Does your company ask customers for their ZIP code? If so, you might want to take a look at the practice and consider whether it is worth the risk. The Supreme Court of California just ruled that it is a violation of state law to collect ZIP codes from customers.
The court ruled that Williams Sonoma violated the Song-Beverly Credit Card Act of 1971. Under the Act, California merchants cannot record "personal identification information." The court found that when Williams Sonoma collected the ZIP code of Jessica Pineda it crossed the line. After receiving the ZIP code, the store used a database to locate her address for marketing purposes. Retail stores are prohibited from asking a customer to provide a ZIP code in the during a credit card transaction, Reuters Legal reports.

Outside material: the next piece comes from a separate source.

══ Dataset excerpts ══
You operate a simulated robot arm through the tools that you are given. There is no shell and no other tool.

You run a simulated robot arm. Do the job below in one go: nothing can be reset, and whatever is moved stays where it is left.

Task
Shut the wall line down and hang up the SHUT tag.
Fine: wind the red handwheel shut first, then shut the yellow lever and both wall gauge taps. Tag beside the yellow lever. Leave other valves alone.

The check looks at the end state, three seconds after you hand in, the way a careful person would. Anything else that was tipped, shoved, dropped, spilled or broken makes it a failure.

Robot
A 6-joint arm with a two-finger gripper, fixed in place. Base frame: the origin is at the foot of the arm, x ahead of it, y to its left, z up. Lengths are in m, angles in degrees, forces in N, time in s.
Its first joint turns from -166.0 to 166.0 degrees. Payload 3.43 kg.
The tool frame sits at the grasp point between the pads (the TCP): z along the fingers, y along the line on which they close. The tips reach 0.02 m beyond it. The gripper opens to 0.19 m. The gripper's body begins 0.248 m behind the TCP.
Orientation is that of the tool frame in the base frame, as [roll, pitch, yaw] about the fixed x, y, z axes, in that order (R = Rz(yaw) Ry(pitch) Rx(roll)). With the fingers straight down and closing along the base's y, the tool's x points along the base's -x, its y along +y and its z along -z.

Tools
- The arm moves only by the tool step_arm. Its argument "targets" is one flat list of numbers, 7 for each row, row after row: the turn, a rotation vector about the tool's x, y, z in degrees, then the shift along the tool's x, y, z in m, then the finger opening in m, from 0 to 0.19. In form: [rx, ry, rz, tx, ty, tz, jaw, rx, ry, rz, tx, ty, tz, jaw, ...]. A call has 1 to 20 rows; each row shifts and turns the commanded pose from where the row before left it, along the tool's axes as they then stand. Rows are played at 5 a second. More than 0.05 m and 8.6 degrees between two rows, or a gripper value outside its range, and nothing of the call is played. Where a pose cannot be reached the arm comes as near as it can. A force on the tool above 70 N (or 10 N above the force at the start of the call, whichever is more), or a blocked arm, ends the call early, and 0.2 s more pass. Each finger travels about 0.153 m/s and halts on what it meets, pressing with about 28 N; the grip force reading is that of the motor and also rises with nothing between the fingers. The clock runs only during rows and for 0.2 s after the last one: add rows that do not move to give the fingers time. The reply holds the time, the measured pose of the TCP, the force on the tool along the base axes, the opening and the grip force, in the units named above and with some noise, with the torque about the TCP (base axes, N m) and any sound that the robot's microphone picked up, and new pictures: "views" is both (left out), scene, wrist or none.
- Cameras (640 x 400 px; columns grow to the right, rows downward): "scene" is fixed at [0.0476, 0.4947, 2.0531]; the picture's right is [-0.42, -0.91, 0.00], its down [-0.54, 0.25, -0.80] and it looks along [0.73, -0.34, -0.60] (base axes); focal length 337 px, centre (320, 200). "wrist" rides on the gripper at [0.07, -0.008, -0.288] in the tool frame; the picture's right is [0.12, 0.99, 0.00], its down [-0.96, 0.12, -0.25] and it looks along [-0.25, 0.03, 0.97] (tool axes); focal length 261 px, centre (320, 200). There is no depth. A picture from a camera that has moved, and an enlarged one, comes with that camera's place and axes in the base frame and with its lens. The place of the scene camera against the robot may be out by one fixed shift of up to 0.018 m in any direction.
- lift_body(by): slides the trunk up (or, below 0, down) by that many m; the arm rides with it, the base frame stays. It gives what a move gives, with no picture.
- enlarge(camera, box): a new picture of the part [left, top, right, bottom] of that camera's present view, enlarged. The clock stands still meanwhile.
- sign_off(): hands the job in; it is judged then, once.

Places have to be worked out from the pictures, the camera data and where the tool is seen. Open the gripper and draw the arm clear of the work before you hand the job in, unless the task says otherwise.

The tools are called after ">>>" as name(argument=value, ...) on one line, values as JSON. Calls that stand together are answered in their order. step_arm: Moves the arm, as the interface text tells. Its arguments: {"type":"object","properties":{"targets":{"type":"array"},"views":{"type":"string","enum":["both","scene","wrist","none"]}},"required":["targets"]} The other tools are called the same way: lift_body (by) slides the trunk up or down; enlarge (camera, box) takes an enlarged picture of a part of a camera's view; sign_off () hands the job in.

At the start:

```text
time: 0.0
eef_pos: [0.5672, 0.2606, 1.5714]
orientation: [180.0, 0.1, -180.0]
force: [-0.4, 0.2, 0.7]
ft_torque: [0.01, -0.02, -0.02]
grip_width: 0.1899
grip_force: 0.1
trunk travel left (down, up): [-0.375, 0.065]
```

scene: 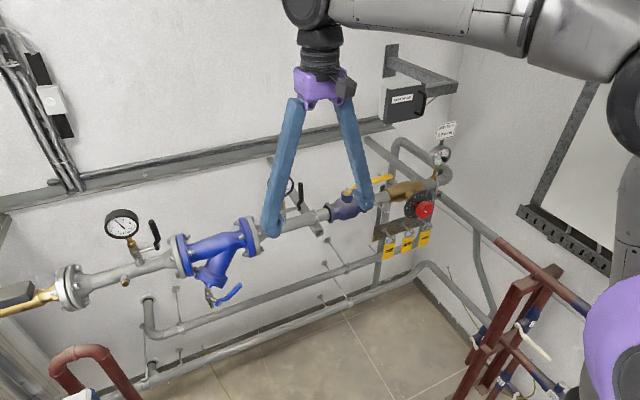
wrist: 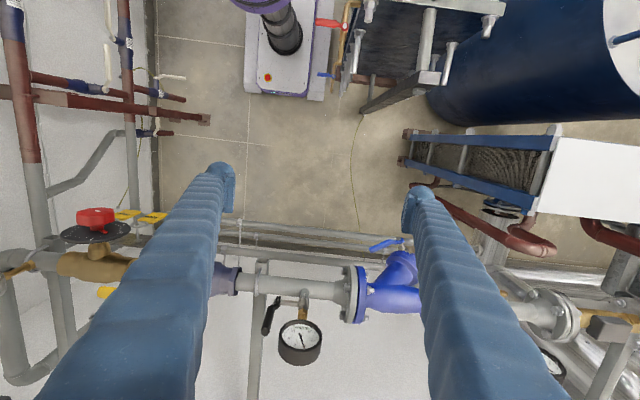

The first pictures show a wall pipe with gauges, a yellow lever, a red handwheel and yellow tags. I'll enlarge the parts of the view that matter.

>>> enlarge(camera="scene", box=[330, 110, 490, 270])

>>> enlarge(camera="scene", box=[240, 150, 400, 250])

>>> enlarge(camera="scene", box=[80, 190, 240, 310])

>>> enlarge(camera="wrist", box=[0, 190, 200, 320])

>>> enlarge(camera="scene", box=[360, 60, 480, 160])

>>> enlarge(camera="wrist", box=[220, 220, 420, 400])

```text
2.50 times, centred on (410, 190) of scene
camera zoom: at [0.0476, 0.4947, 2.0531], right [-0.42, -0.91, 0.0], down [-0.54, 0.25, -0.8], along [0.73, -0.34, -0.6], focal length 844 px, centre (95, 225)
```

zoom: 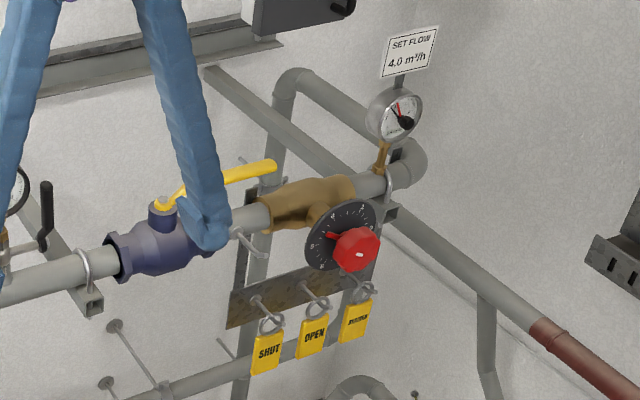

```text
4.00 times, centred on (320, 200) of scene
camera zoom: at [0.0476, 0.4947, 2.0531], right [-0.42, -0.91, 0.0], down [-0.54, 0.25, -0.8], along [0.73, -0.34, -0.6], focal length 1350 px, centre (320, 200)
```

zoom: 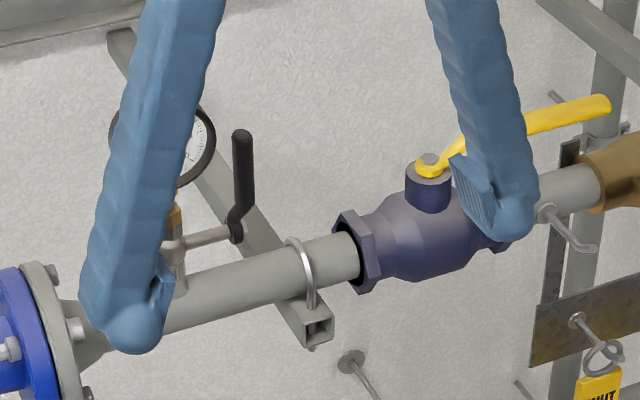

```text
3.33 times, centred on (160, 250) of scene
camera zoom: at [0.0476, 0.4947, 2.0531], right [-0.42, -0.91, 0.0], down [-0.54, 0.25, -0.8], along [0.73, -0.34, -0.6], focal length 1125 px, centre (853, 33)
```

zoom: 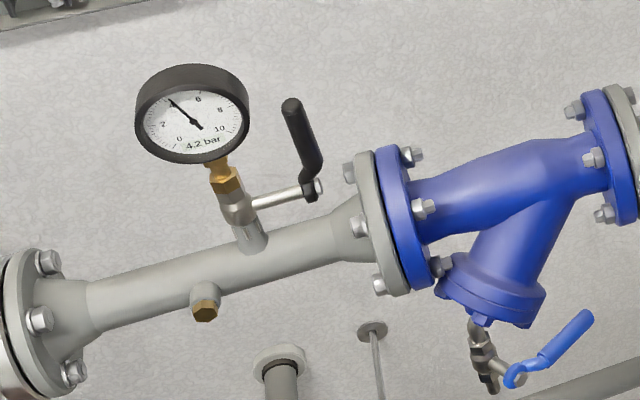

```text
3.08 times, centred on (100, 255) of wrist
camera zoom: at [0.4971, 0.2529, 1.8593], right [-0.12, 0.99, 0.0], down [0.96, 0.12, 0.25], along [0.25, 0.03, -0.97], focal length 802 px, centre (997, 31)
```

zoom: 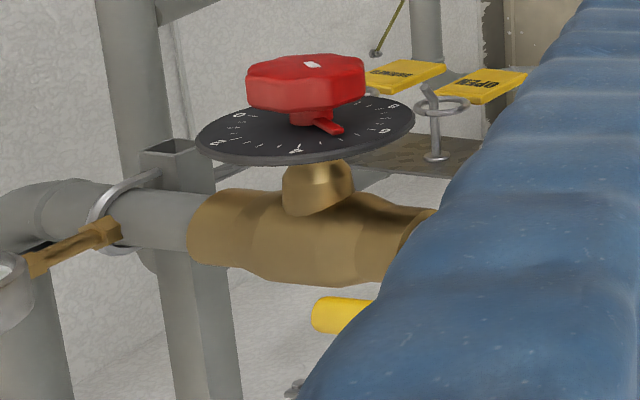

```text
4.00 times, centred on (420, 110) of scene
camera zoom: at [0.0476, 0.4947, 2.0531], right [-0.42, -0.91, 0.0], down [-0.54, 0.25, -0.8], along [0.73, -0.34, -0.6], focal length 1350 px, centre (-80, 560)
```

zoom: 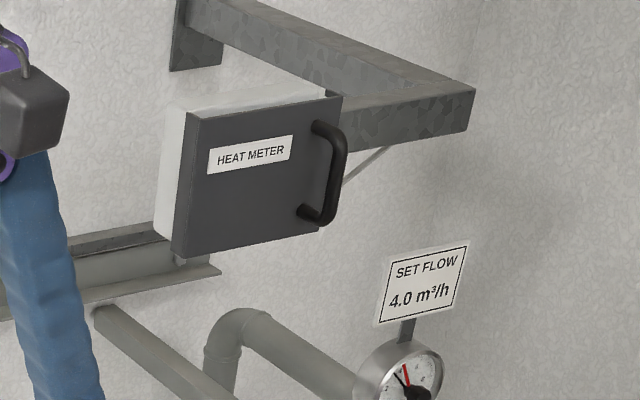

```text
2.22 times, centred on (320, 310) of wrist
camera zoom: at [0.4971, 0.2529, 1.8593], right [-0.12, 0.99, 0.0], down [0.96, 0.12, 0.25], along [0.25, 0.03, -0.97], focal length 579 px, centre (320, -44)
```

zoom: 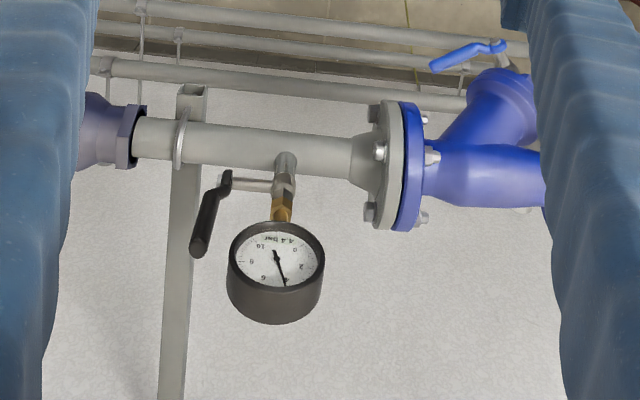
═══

Based on the experience of myself and a number of colleagues, there are quite a few California merchants out there that ask for this kind of information on a regular basis. Consumers often don't like it, and it's often for good reason: they have no way of knowing what is being done with that information, and whether it is being resold to another party. Merchants can now be fined $250 for a first infraction and up to $1,000 for additional violations.
"It's a terrible decision," said Bill Dombrowski, president of the California Retailers Association. The CRA filed an amicus curiae or friend-of-the-court brief on William-Sonoma's side, the Associated Press reports.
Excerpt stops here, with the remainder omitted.